▸ **WRITTEN INSTRUCTION**: Pick out the lines containing "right".

▸ **SUPPLIED DATA**:
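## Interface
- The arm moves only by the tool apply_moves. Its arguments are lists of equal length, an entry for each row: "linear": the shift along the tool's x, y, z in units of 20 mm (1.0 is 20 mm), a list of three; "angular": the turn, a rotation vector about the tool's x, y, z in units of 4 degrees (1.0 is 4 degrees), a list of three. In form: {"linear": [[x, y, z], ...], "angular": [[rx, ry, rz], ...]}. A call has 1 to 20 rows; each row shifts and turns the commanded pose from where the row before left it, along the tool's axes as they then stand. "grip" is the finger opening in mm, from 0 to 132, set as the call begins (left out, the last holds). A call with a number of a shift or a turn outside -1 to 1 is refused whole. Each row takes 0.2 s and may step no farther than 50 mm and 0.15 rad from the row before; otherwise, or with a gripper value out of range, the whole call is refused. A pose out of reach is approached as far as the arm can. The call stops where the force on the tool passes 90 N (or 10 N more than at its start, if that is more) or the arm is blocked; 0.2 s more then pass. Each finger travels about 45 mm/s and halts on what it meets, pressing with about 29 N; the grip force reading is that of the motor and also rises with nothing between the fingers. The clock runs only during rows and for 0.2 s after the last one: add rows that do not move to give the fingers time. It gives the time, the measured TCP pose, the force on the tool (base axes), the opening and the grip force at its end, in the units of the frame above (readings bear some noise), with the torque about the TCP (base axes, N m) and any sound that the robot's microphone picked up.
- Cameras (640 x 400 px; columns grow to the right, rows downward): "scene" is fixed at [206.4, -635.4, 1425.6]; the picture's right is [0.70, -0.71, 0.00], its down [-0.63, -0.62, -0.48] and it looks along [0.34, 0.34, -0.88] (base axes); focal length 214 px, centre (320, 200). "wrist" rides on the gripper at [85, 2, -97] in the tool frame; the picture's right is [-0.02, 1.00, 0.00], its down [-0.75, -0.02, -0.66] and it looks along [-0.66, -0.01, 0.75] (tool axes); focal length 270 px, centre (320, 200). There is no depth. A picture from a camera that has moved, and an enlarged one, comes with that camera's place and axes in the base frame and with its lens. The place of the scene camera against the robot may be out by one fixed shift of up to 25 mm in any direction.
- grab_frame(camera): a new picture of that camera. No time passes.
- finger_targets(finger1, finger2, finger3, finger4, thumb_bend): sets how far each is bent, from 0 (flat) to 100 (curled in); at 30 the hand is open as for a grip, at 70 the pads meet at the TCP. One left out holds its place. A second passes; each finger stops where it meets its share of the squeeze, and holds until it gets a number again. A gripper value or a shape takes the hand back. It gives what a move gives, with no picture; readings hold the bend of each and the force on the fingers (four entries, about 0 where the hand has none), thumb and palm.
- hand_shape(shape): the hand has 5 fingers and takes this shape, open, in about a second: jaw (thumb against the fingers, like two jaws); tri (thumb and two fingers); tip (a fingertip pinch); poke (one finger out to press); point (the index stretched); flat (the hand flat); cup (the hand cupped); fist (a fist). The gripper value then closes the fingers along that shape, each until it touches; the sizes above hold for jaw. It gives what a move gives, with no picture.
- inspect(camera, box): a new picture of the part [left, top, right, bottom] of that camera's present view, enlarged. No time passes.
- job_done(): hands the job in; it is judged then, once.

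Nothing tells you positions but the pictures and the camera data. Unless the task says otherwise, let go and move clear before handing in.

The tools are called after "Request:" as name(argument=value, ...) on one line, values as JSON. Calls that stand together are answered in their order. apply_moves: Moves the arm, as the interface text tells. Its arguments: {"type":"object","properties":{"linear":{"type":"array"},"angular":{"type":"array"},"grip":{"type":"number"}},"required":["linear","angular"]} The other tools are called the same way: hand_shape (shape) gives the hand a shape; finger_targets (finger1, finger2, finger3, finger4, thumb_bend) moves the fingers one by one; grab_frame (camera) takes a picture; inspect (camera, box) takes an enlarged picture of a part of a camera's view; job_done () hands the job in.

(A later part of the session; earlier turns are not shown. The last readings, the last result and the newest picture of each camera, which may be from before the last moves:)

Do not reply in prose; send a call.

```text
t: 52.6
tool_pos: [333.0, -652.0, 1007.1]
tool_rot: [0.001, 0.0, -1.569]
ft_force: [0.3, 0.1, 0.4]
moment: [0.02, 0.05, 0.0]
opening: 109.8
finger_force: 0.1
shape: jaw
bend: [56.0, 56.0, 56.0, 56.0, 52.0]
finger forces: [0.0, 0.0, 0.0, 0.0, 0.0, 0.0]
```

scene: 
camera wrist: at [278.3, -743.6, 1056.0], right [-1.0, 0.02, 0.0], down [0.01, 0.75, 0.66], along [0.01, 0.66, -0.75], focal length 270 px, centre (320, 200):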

▸ **THE COMPLETED TASK**:
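- Cameras (640 x 400 px; columns grow to the right, rows downward): "scene" is fixed at [206.4, -635.4, 1425.6]; the picture's right is [0.70, -0.71, 0.00], its down [-0.63, -0.62, -0.48] and it looks along [0.34, 0.34, -0.88] (base axes); focal length 214 px, centre (320, 200). "wrist" rides on the gripper at [85, 2, -97] in the tool frame; the picture's right is [-0.02, 1.00, 0.00], its down [-0.75, -0.02, -0.66] and it looks along [-0.66, -0.01, 0.75] (tool axes); focal length 270 px, centre (320, 200). There is no depth. A picture from a camera that has moved, and an enlarged one, comes with that camera's place and axes in the base frame and with its lens. The place of the scene camera against the robot may be out by one fixed shift of up to 25 mm in any direction.
- inspect(camera, box): a new picture of the part [left, top, right, bottom] of that camera's present view, enlarged. No time passes.
camera wrist: at [278.3, -743.6, 1056.0], right [-1.0, 0.02, 0.0], down [0.01, 0.75, 0.66], along [0.01, 0.66, -0.75], focal length 270 px, centre (320, 200):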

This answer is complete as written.